■炬太郎ロス、俳優・岸優太をもっと見たい

 本作はシナリオが素晴らしかった。登場人物を3人にすることで、人物の特徴や個性を際立たせ、心の変化を丁寧に描いている。だから、見ている側は炬太郎に感情移入をする。炬太郎の優しさ、悲しみ、とまどいがグイグイ入ってくるのだ。また、「満月に黒い雲がかかる」といった自然現象で、状況の変化と時間経過を表現するのがとても上手だった。脚本、演出、芝居、すべてのバランスとクオリティの高さに、毎話感動があった。

 そして岸の、炬太郎のとまどいや葛藤、喜びや悲しみといった繊細な心の動きを、自分のものにした芝居が素晴らしかった。てんとの奇跡のような出会いと、小さな幸せにあふれた日々の暮らしが、確実にそこにはあった。この素晴らしい作品での経験は、次の岸をきっと助けるだろう。

 岸の芝居は、夏に公開する映画『Gメン』(東映)が予定されている。ヤンキー青春漫画が原作で、非モテ・問題児の高校生を演じる。
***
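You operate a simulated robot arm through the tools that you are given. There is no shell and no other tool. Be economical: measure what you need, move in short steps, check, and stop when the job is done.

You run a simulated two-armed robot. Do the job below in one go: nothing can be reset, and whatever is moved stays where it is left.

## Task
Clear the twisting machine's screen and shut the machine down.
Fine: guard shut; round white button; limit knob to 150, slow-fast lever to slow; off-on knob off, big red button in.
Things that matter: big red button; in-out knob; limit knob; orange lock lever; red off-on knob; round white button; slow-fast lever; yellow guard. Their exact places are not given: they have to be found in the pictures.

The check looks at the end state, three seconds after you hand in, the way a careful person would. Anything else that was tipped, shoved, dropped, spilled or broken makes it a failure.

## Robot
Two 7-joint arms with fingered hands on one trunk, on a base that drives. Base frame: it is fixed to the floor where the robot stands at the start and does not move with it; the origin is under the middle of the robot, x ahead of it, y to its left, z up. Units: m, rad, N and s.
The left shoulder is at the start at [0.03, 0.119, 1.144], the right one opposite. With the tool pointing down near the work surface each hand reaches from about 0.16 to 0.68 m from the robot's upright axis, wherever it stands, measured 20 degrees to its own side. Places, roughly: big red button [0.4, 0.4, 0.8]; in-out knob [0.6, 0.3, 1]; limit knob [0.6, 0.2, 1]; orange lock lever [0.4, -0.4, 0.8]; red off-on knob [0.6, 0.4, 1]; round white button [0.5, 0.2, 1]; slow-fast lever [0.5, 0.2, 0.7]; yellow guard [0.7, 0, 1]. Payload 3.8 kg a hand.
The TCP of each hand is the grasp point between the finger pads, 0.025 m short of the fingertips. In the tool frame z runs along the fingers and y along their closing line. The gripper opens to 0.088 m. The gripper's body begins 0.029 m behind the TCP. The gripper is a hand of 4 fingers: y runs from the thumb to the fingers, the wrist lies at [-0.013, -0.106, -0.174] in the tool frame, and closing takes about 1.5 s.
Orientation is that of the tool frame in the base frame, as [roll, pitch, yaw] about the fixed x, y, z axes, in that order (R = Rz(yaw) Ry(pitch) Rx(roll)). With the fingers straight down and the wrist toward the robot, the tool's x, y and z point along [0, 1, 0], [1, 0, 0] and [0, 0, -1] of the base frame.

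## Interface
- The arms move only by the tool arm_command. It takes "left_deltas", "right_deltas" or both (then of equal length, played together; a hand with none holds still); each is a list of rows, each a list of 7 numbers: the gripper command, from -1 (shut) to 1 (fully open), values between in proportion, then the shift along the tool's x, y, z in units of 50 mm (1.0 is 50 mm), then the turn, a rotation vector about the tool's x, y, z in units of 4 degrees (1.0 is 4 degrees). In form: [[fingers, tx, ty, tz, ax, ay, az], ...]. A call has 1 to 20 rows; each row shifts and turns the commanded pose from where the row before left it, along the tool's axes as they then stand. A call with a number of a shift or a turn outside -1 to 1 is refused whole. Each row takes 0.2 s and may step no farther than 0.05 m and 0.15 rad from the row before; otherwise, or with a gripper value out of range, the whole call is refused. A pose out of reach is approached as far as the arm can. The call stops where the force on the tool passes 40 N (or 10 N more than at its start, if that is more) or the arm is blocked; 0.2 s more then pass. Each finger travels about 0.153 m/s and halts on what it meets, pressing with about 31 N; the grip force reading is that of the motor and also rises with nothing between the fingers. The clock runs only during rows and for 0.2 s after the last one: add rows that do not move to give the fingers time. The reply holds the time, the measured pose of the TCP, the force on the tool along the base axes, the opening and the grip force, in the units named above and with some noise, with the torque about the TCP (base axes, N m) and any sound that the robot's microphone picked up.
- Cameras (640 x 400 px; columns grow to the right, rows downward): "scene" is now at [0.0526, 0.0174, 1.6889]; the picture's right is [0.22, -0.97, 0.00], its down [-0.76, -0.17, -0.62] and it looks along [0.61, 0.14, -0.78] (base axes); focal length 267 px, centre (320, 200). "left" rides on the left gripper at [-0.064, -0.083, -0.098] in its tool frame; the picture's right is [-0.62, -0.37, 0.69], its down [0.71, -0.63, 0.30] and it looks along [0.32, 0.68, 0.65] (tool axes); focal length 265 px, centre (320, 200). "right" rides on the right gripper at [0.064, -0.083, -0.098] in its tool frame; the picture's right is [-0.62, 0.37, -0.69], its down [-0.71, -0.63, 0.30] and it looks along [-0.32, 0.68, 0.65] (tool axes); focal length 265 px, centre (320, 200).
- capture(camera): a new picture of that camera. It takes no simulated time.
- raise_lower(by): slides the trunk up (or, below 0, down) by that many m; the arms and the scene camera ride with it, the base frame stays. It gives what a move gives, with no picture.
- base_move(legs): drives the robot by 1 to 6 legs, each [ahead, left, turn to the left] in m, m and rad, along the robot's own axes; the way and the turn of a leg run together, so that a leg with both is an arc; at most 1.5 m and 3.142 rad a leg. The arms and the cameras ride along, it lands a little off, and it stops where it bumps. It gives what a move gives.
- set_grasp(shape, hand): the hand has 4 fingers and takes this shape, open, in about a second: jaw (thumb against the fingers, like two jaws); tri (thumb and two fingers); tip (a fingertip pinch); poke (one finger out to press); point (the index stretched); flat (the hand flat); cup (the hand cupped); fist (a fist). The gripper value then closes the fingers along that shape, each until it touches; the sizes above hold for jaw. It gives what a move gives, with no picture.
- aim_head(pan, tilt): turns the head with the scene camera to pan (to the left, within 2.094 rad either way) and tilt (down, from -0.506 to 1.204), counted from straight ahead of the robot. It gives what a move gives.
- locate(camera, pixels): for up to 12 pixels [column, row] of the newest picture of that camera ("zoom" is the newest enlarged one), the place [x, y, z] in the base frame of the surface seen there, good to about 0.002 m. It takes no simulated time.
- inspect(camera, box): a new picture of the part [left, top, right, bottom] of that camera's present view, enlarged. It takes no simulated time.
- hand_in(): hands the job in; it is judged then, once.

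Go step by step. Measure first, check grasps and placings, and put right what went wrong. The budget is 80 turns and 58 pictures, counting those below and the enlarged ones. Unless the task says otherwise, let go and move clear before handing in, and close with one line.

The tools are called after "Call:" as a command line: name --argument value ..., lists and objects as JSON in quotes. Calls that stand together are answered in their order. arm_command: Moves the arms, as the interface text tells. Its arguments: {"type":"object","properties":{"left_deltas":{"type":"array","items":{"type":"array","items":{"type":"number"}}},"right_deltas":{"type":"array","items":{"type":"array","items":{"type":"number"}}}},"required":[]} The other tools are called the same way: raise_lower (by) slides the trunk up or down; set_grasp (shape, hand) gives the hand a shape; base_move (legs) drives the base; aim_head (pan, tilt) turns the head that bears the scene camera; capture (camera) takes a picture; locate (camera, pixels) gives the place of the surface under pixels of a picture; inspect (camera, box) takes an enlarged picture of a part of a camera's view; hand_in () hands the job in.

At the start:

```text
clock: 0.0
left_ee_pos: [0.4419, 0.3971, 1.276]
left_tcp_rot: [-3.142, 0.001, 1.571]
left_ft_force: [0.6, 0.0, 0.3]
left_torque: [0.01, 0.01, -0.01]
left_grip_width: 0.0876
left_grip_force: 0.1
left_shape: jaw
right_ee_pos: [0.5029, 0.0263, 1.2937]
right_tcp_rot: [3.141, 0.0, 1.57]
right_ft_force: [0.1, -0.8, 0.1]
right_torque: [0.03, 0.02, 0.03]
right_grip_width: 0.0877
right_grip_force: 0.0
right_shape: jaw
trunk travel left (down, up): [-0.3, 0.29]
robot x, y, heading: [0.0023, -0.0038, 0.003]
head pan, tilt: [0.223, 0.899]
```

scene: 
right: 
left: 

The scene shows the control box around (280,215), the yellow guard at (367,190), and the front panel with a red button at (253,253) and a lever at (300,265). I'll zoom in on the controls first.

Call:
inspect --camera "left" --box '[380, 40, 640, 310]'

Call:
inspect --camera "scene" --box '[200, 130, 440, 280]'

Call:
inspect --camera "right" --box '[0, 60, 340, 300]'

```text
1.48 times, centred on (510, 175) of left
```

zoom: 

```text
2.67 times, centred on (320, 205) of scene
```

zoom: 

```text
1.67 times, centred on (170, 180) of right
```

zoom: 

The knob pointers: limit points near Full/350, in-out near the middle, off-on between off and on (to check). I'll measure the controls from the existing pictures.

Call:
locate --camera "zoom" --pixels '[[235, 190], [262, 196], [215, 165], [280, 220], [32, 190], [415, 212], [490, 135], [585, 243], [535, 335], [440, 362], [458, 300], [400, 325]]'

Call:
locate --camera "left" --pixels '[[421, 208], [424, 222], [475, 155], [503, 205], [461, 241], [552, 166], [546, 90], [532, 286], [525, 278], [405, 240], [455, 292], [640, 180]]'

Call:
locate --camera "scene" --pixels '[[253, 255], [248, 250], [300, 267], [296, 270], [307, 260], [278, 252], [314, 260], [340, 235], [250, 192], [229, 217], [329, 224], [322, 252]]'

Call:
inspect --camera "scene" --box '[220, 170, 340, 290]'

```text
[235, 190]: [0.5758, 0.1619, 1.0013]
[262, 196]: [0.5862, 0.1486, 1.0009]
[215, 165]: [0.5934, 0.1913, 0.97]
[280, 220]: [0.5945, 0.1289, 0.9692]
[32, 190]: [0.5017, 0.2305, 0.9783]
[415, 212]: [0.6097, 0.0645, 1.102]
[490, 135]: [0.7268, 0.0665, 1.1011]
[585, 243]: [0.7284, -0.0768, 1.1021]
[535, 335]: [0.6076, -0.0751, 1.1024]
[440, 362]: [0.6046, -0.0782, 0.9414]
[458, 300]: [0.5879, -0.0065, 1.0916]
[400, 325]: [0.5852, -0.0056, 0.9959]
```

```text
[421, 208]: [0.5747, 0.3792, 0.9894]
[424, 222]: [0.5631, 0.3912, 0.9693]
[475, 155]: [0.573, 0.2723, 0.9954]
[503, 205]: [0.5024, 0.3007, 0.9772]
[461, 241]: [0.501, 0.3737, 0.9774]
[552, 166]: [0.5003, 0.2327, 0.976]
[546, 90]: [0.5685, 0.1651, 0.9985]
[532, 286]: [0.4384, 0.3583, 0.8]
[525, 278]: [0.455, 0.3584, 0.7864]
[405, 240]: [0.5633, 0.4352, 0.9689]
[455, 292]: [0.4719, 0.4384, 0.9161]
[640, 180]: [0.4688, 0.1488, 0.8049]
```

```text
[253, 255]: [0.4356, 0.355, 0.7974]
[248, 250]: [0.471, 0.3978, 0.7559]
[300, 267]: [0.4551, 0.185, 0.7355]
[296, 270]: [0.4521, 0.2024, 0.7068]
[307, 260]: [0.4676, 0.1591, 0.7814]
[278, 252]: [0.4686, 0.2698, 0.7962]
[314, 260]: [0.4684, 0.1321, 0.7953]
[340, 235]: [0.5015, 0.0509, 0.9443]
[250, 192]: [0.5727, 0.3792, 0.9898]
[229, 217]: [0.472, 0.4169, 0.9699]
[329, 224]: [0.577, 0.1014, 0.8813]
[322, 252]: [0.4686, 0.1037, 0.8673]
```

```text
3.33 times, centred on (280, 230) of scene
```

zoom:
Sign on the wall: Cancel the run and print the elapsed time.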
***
高校生役といえば、デビュー前に出演していた『近距離恋愛~Season Zero~』(日本テレビ/2014年)を思い出す。幼なじみの同級生の女子が好きで、笑顔を守りたくて、いつも一生懸命な人物を演じていた。ピュアラブの青春ドラマで、みずみずしくて切ない恋をしていた。

『Gメン』ではヤンキー気質の男なので、元気いっぱいの岸が見られそうだ。しかしその後の活動は、未定となる。岸は、どんな道を選んで歩んでいくのだろう。

 岸は、炬太郎のように「たった1人でも自分を分かってくれる人がいればいい」と思う純朴さがある。だけど、岸のことを応援したいと思っているのは、今やたった1人ではない。天が、涙ながらに「ありがとう」と書き伝えていたように、岸を見ることで元気になったり、癒しをもらえたり、日々の活力にしている人がいる。だから、これからもエンターテインメントの世界にいてほしい。そして、「ありがとう」と「大好き」をたくさん伝えさせてほしい。(文・青石 爽)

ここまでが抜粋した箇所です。